%%

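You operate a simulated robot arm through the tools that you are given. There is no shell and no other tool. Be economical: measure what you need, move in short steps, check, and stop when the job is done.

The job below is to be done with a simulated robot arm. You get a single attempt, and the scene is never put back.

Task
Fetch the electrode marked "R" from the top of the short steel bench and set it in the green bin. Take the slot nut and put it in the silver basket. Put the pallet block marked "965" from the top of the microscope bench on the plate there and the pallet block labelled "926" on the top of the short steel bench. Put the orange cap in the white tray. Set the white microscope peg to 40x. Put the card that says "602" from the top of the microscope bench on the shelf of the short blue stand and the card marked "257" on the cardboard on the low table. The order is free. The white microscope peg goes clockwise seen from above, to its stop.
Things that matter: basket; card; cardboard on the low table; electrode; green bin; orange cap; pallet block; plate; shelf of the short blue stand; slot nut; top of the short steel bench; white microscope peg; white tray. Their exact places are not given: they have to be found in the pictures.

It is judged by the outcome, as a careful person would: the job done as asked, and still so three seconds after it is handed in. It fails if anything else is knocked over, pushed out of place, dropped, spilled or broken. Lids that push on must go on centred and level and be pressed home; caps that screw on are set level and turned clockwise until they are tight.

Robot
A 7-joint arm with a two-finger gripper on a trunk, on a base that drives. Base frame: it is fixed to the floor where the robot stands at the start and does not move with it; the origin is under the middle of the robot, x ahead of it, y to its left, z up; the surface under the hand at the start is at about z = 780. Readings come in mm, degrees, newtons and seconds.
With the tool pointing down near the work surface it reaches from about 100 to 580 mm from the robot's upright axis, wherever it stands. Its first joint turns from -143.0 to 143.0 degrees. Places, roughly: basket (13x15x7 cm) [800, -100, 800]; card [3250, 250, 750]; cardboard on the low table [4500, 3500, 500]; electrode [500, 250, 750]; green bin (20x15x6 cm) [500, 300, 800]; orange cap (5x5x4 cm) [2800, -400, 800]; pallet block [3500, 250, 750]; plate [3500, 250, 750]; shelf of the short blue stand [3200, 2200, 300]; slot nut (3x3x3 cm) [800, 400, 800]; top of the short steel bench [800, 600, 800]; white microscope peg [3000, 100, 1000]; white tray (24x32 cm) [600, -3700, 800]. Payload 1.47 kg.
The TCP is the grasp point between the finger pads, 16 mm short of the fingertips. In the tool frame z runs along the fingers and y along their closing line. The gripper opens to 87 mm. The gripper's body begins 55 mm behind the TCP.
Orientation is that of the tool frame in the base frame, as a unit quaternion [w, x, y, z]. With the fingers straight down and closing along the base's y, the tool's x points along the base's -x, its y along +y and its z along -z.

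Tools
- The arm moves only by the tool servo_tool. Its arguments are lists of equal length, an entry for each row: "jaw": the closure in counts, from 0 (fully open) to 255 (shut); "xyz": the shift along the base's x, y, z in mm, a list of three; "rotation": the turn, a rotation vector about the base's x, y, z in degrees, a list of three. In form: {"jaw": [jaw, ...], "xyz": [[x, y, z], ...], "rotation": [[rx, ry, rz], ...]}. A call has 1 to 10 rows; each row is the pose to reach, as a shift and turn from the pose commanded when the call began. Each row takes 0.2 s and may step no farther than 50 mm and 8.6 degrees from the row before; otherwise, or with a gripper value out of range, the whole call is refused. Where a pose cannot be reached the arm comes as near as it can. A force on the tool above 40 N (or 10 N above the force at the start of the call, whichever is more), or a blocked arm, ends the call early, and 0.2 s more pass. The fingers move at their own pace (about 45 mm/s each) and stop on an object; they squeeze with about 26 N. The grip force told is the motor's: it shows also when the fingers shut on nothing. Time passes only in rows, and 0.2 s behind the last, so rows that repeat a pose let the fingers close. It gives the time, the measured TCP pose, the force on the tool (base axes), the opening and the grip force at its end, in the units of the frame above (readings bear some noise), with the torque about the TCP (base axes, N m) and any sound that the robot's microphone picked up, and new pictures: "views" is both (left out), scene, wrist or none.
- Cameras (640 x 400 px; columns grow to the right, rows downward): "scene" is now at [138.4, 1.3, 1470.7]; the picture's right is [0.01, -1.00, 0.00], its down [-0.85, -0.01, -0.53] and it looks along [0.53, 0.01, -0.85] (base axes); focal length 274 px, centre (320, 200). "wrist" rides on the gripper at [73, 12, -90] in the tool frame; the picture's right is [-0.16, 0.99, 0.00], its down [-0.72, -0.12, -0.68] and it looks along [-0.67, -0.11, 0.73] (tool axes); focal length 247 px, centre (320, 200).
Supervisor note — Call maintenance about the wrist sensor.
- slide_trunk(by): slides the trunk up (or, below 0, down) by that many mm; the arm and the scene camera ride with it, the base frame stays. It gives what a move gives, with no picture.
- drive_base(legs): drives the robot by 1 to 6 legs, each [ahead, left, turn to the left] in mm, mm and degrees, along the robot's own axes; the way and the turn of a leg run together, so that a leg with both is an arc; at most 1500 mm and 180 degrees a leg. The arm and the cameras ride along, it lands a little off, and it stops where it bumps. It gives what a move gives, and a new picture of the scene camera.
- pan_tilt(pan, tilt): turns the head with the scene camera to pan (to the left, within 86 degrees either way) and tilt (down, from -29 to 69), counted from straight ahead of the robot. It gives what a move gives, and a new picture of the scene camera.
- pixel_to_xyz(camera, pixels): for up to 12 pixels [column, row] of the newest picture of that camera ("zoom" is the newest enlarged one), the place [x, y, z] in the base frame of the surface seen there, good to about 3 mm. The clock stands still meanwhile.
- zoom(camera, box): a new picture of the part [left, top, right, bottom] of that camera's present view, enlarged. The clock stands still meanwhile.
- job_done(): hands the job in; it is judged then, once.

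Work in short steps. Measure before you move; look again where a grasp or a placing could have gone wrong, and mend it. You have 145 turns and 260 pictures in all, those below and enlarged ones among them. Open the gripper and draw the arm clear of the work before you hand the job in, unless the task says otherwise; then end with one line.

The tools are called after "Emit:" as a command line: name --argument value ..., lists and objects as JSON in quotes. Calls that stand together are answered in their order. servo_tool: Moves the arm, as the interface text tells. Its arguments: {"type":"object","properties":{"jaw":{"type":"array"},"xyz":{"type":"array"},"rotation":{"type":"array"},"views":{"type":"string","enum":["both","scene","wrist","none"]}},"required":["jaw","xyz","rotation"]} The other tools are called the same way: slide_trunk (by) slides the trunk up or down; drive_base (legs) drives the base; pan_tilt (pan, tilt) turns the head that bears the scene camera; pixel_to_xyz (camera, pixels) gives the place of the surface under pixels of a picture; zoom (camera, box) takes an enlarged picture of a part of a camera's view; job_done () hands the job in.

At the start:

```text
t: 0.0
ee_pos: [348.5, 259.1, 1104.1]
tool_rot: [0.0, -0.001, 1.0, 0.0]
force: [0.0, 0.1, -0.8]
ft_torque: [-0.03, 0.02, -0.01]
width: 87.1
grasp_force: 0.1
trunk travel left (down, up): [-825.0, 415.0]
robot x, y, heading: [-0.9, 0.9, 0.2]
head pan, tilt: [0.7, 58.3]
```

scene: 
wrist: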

%%

- TASK REQUIREMENTS
Find each line with the string "legs" and copy it out.

- SOLUTION TO THIS PROBLEM
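- drive_base(legs): drives the robot by 1 to 6 legs, each [ahead, left, turn to the left] in mm, mm and degrees, along the robot's own axes; the way and the turn of a leg run together, so that a leg with both is an arc; at most 1500 mm and 180 degrees a leg. The arm and the cameras ride along, it lands a little off, and it stops where it bumps. It gives what a move gives, and a new picture of the scene camera.
The tools are called after "Emit:" as a command line: name --argument value ..., lists and objects as JSON in quotes. Calls that stand together are answered in their order. servo_tool: Moves the arm, as the interface text tells. Its arguments: {"type":"object","properties":{"jaw":{"type":"array"},"xyz":{"type":"array"},"rotation":{"type":"array"},"views":{"type":"string","enum":["both","scene","wrist","none"]}},"required":["jaw","xyz","rotation"]} The other tools are called the same way: slide_trunk (by) slides the trunk up or down; drive_base (legs) drives the base; pan_tilt (pan, tilt) turns the head that bears the scene camera; pixel_to_xyz (camera, pixels) gives the place of the surface under pixels of a picture; zoom (camera, box) takes an enlarged picture of a part of a camera's view; job_done () hands the job in.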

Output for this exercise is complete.